===== DATA EXCERPT
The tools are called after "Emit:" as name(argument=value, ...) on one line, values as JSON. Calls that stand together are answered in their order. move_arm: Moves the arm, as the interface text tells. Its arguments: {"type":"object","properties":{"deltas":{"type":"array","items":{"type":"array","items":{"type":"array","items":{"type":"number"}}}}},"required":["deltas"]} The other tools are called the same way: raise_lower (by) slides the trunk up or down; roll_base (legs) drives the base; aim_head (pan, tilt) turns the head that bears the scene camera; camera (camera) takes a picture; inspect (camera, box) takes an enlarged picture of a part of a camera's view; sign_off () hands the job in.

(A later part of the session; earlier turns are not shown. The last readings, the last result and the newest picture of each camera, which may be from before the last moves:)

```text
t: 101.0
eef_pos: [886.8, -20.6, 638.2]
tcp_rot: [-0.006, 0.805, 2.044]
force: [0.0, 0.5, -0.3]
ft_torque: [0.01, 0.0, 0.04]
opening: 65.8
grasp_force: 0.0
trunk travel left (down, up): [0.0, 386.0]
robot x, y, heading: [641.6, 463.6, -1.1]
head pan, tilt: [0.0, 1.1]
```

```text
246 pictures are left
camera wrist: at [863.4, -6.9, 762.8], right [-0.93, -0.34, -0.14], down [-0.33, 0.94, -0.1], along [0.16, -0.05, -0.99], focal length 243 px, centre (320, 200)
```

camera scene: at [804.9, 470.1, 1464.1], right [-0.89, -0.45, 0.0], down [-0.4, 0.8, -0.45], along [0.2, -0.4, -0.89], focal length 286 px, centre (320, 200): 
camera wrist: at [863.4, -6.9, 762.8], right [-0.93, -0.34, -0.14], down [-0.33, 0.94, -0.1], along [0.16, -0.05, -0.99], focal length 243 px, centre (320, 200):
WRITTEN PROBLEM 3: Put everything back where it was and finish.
==========
===== DOCUMENT SECTION
(整理番号14)
事業評価書(
事前
・事後)
平成17年8月

評価対象(事業名) 労働時間等の設定改善に向けた取組みの推進
担当部局・課 主管部局・課 労働基準局勤労者生活部企画課
関係部局・課  


1.事業の内容
(1) 関連する政策体系の施策目標
  番号  
基本目標 労働者が安心して快適に働くことができる環境を整備すること
施策目標 労働条件の確保・改善を図ること
II 年間総実労働時間1,800時間の達成・定着

(2) 事業の概要
事業内容(
新規
・一部新規)
 労働時間等の設定改善に向けた労使の自主的な取組を促進するために以下の事業を行う。
(1)労働時間等設定改善援助事業(仮称)
 労働時間等の設定改善の具体的な進め方について、仕事の内容や進め方にまで踏み込んだ助言・指導を行う「労働時間等設定改善アドバイザー」を地域の主要な事業主団体に配置し、個別具体的な指導援助を希望する中小企業事業主を計画的に訪問させ、継続的な指導・援助を行わせることにより、事業場の実情に即した設定改善をノウハウ面から後押しする。
(2)労働時間等設定改善推進助成金(仮称)の支給
 労働時間等の設定改善(計画年休制度の導入又は連続休暇の取得等)を団体的取組として行う中小企業団体に対し助成を行う。
(3)特に時間外労働が長い事業場の事業主に対する自主的取組の勧奨
 都道府県労働局において、管下の労働基準監督署からの情報等に基づく管内情勢の分析を踏まえつつ、時間外労働限度基準の適用除外業務など特に長い時間外労働時間が長い事業場の事業主に対して、時間外労働をもたらす要因や改善策の自主的検討、実施を勧奨する。その際、弾力的労働時間制度の活用方法、事業場内における体制整備方法等について個別の相談を求める事業主に対しては、そうした相談への対応のノウハウを持つ「労働時間等設定改善コンサルタント」が出向いて助言・指導を行う。
予算概算要求額 (単位:百万円)
==========
WRITTEN PROBLEM 1: I need one stretch of the document section verbatim, from "労働時間等の設定改善の具体的" to "小企業団体に対し助成を行う。".
WRITTEN PROBLEM 2: Add the next paragraphs of the document section.

OUTPUT 1:
労働時間等の設定改善の具体的な進め方について、仕事の内容や進め方にまで踏み込んだ助言・指導を行う「労働時間等設定改善アドバイザー」を地域の主要な事業主団体に配置し、個別具体的な指導援助を希望する中小企業事業主を計画的に訪問させ、継続的な指導・援助を行わせることにより、事業場の実情に即した設定改善をノウハウ面から後押しする。
(2)労働時間等設定改善推進助成金(仮称)の支給
 労働時間等の設定改善(計画年休制度の導入又は連続休暇の取得等)を団体的取組として行う中小企業団体に対し助成を行う。

OUTPUT 2:
H14 H15 H16 H17 H18
        1,659

(3) 問題分析
(1)現状分析
 平成15年における年次有給休暇の取得率は47.4%となっている。また、週労働時間別の雇用者の分布をみると、60時間以上の雇用者が12.2%となっている。
(2)問題点
 年次有給休暇の取得率については減少してきている。また、週労働時間が60時間以上の雇用者は増加している。
(3)問題分析
 事業場において多様な労働者の状況を踏まえつつ、労働者の健康や生活に配慮した労働時間や休暇・休日の設定に、労使が自主的に取組むことを促進するための施策を行うことが必要である。
(4)事業の必要性
 労働時間等の設定改善等を図るためには、事業場における業務や労働時間管理の具体的手法等について専門的知識を有する者による助言等の援助を行うことが必要不可欠である。

(4) 事業の目標
目標達成年度  
政策効果が発現する時期 実施以降、随時効果の発現が見込まれる。
アウトカム指標 H18 H19 H20 H21 H22 目標値/基準値
            80%
(説明)
 労働時間等の設定改善について一定の改善がみられた企業の割合
(モニタリングの方法)
アンケート調査
アウトプット指標 H18 H19 H20 H21 H22 目標値/基準値
             
(説明)
 労働時間等設定改善アドバイザー、労働時間等設定改善コンサルタントの稼働日数
(モニタリングの方法)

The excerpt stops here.